Arsenal fans have good reason to feel deflated this weekend after The Professor publicised his belief that finishing third in the league is more important than winning silverware.

Russell Kempson gives the facts, writing “it may fly in the face of popular opinion in the red corner of North London, but Arsene Wenger claimed yesterday that finishing in third place in the Barclays Premier League this season would rank as a better achievement than winning the Carling Cup or FA Cup. Tell that to the long-suffering Arsenal fans.”

Touching on an argument which is common in north-west London, Patrick Barclay compares the talents of Arsenal’s Theo Walcott and Spurs’ Aaron Lennon. “Like many an English youngster, [Walcott] has almost infinitely more athleticism than game sense. Nor, when driven into tight areas, has he the technique to outwit Barclays Premier League opponents. This, as much as injury, is why Walcott seems likely to fall farther and farther behind Aaron Lennon in Capello’s pecking order; the Tottenham Hotspur flyer, though not the cleverest of players, does have a few tricks and devices with which to complement his speed.”

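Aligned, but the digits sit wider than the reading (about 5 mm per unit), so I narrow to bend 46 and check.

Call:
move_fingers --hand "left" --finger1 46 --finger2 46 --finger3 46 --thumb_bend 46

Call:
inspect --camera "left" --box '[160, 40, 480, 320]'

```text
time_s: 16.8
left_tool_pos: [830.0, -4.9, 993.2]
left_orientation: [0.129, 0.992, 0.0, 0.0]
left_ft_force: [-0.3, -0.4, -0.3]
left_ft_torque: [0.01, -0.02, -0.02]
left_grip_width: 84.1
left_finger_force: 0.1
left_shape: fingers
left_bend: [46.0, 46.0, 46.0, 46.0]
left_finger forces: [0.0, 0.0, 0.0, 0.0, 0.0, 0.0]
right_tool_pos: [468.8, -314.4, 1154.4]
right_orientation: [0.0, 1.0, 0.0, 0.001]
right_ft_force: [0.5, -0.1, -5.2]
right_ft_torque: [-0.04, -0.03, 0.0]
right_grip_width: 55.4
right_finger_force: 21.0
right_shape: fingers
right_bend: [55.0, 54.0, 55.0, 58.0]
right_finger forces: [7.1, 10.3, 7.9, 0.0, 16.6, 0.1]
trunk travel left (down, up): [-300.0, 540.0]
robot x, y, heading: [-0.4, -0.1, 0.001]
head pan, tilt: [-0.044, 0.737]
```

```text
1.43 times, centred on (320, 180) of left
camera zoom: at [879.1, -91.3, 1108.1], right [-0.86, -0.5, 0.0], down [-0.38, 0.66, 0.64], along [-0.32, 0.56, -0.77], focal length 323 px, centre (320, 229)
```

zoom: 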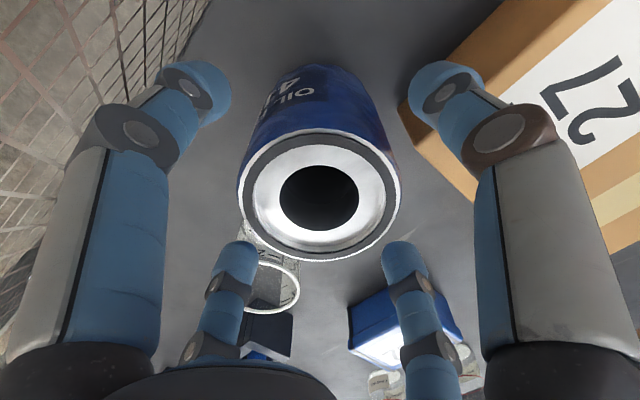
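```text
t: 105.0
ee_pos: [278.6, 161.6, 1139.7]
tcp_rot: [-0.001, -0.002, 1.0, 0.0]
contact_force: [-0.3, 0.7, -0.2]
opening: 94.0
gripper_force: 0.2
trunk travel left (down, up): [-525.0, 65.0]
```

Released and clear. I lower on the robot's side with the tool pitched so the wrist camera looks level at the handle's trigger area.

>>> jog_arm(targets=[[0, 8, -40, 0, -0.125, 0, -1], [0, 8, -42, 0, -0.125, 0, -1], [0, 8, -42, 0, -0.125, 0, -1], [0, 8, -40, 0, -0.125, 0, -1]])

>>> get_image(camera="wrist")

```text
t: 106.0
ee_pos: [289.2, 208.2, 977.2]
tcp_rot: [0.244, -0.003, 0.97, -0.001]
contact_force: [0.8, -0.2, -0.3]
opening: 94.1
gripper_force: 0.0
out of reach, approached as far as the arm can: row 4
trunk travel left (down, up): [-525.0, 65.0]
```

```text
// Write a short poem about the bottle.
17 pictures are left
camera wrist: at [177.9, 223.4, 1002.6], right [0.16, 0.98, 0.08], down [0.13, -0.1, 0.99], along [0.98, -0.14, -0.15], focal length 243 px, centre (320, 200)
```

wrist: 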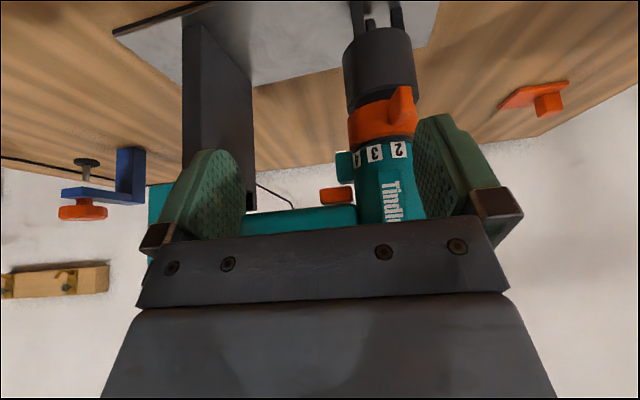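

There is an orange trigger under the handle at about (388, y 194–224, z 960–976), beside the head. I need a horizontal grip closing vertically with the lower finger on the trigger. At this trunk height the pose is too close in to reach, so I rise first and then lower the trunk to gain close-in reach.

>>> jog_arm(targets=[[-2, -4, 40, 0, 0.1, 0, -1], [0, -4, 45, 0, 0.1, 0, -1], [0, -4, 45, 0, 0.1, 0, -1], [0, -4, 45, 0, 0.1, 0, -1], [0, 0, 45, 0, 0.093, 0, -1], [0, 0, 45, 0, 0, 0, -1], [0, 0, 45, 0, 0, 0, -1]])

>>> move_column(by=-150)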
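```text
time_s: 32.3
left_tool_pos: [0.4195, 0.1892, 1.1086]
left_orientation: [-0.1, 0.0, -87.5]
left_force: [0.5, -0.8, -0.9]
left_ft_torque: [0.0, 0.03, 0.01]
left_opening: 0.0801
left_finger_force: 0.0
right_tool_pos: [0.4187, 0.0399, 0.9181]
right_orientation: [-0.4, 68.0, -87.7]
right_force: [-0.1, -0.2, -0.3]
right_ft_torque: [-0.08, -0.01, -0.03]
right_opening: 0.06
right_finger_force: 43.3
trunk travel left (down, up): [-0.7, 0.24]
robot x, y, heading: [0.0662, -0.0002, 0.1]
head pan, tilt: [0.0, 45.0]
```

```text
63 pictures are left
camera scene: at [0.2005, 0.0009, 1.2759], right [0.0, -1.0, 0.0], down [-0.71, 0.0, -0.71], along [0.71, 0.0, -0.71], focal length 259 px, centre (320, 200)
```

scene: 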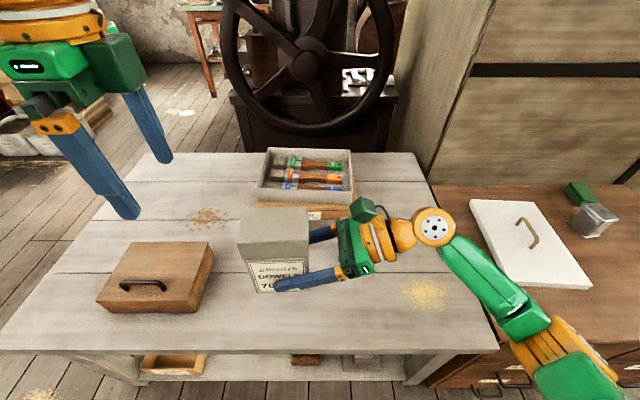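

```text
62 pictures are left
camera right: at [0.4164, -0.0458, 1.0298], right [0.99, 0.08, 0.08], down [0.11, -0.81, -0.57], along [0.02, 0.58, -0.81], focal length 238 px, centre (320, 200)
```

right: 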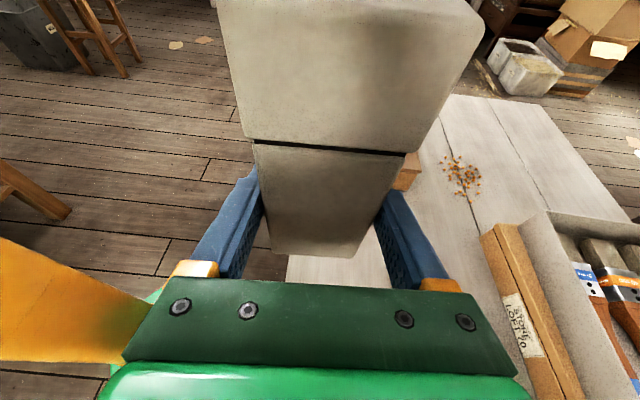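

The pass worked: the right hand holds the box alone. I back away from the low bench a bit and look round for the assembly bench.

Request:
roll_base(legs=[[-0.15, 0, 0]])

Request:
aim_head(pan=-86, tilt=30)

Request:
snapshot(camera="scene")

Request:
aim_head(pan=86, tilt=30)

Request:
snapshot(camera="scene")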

Staying in London, Geoff Marsh reports on the latest attempts by the Hammers to raise cash. “West Ham have announced plans to raise £20-40million from professional investors in a bid to solve the club’s financial problems… West Ham have approached Shore Capital and Corporate to conduct the fundraising, which is initially aimed at professional investors but may be opened up to fans at a later date.”


On the latest transfer guff, the Independent report “Franck Ribery’s agent has revealed that Barcelona is the Bayern Munich star’s most likely next destination.”

The Daily Mail report that Liverpool are in a 3-way battle with Valencia and AC Milan to secure the signature of Milan Jovanovic, while in a separate article in the Mail we learn that Manchester United and Everton are both in the chase for Norwegian defender Even Hovland.”